====== DATA ======
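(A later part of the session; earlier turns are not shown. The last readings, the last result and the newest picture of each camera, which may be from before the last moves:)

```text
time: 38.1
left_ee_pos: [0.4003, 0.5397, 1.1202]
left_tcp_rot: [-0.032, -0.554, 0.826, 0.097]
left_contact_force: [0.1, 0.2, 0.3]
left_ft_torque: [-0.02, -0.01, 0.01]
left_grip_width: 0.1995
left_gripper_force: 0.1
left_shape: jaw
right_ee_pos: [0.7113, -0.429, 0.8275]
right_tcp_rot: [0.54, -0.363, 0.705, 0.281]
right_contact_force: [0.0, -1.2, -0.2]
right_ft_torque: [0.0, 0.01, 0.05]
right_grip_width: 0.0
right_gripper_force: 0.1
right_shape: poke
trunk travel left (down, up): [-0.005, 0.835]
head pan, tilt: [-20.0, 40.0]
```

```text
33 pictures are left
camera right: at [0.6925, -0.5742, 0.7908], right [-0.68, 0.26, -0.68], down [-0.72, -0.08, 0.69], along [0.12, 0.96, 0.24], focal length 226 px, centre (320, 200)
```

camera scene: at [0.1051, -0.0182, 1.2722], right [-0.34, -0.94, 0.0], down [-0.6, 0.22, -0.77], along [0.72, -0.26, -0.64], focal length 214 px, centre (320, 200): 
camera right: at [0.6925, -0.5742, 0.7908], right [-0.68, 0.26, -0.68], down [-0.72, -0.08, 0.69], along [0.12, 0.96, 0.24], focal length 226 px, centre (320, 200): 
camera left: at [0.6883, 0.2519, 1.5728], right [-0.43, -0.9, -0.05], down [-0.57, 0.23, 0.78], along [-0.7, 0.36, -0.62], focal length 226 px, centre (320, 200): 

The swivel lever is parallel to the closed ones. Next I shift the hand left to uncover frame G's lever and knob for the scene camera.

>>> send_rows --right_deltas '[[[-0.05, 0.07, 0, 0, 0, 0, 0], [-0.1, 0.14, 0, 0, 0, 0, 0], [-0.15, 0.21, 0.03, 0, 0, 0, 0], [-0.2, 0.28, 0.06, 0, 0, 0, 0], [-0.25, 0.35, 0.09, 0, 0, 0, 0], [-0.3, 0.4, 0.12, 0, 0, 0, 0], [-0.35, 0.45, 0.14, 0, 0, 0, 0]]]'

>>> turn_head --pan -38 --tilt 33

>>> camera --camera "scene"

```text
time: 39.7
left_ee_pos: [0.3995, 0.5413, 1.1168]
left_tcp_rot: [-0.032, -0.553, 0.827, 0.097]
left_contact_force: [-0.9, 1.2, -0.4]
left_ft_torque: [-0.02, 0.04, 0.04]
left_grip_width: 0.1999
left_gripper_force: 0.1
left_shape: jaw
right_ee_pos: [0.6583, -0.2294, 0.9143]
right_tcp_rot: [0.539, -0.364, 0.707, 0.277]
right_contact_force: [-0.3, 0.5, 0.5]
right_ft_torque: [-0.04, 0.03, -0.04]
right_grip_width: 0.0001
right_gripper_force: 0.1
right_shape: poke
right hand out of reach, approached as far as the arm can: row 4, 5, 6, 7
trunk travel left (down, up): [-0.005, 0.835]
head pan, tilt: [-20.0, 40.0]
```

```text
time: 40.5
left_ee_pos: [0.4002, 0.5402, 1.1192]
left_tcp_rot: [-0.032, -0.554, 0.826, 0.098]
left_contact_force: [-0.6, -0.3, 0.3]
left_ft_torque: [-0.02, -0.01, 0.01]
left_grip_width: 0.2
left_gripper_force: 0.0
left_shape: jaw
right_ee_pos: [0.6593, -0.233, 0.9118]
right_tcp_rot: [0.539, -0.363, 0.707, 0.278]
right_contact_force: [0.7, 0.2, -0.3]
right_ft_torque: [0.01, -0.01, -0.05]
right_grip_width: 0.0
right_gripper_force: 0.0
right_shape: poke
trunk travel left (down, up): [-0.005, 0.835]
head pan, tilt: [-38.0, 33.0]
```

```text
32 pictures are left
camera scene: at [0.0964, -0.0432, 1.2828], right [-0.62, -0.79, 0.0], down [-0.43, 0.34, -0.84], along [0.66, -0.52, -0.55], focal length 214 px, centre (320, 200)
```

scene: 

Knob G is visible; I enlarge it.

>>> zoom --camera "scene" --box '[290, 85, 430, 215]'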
======
SHORT TASK = Give the data again, exactly as it stands. Use JSON: a list with one string for each line that is not empty.

OUTPUT FOR THIS TASK =
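[
  "(A later part of the session; earlier turns are not shown. The last readings, the last result and the newest picture of each camera, which may be from before the last moves:)",
  "```text",
  "time: 38.1",
  "left_ee_pos: [0.4003, 0.5397, 1.1202]",
  "left_tcp_rot: [-0.032, -0.554, 0.826, 0.097]",
  "left_contact_force: [0.1, 0.2, 0.3]",
  "left_ft_torque: [-0.02, -0.01, 0.01]",
  "left_grip_width: 0.1995",
  "left_gripper_force: 0.1",
  "left_shape: jaw",
  "right_ee_pos: [0.7113, -0.429, 0.8275]",
  "right_tcp_rot: [0.54, -0.363, 0.705, 0.281]",
  "right_contact_force: [0.0, -1.2, -0.2]",
  "right_ft_torque: [0.0, 0.01, 0.05]",
  "right_grip_width: 0.0",
  "right_gripper_force: 0.1",
  "right_shape: poke",
  "trunk travel left (down, up): [-0.005, 0.835]",
  "head pan, tilt: [-20.0, 40.0]",
  "```",
  "```text",
  "33 pictures are left",
  "camera right: at [0.6925, -0.5742, 0.7908], right [-0.68, 0.26, -0.68], down [-0.72, -0.08, 0.69], along [0.12, 0.96, 0.24], focal length 226 px, centre (320, 200)",
  "```",
  "camera scene: at [0.1051, -0.0182, 1.2722], right [-0.34, -0.94, 0.0], down [-0.6, 0.22, -0.77], along [0.72, -0.26, -0.64], focal length 214 px, centre (320, 200): ",
  "camera right: at [0.6925, -0.5742, 0.7908], right [-0.68, 0.26, -0.68], down [-0.72, -0.08, 0.69], along [0.12, 0.96, 0.24], focal length 226 px, centre (320, 200): ",
  "camera left: at [0.6883, 0.2519, 1.5728], right [-0.43, -0.9, -0.05], down [-0.57, 0.23, 0.78], along [-0.7, 0.36, -0.62], focal length 226 px, centre (320, 200): ",
  "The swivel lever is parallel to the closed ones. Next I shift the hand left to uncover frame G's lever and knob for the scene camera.",
  ">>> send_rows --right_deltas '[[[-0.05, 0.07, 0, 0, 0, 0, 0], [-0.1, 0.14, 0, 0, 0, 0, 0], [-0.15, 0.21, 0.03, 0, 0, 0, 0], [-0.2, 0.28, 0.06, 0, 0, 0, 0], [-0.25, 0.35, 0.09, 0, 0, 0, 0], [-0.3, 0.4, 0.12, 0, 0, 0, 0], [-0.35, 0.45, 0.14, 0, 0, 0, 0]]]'",
  ">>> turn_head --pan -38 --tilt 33",
  ">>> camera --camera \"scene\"",
  "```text",
  "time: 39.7",
  "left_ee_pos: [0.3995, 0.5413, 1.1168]",
  "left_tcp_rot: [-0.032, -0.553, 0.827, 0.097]",
  "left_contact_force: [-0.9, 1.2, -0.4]",
  "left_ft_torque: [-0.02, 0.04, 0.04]",
  "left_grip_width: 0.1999",
  "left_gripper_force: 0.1",
  "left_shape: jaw",
  "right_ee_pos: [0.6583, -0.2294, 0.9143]",
  "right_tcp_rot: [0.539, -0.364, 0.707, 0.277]",
  "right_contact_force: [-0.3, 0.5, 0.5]",
  "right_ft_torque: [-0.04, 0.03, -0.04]",
  "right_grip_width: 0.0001",
  "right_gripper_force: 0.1",
  "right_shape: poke",
  "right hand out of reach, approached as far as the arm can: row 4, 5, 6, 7",
  "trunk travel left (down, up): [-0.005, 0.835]",
  "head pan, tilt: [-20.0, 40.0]",
  "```",
  "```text",
  "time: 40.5",
  "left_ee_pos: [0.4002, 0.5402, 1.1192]",
  "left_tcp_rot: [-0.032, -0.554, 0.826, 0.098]",
  "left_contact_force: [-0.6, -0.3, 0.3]",
  "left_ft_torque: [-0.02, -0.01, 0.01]",
  "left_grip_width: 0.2",
  "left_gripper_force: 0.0",
  "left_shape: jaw",
  "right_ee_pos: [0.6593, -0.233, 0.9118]",
  "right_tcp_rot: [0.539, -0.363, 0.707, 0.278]",
  "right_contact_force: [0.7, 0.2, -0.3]",
  "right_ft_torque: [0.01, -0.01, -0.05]",
  "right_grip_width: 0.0",
  "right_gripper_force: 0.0",
  "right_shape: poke",
  "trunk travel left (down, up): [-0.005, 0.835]",
  "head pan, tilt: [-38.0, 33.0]",
  "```",
  "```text",
  "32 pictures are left",
  "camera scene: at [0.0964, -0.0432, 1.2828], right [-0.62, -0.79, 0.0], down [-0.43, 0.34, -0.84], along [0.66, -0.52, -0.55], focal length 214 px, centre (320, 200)",
  "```",
  "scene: ",
  "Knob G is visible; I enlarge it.",
  ">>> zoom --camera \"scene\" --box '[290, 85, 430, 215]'"
]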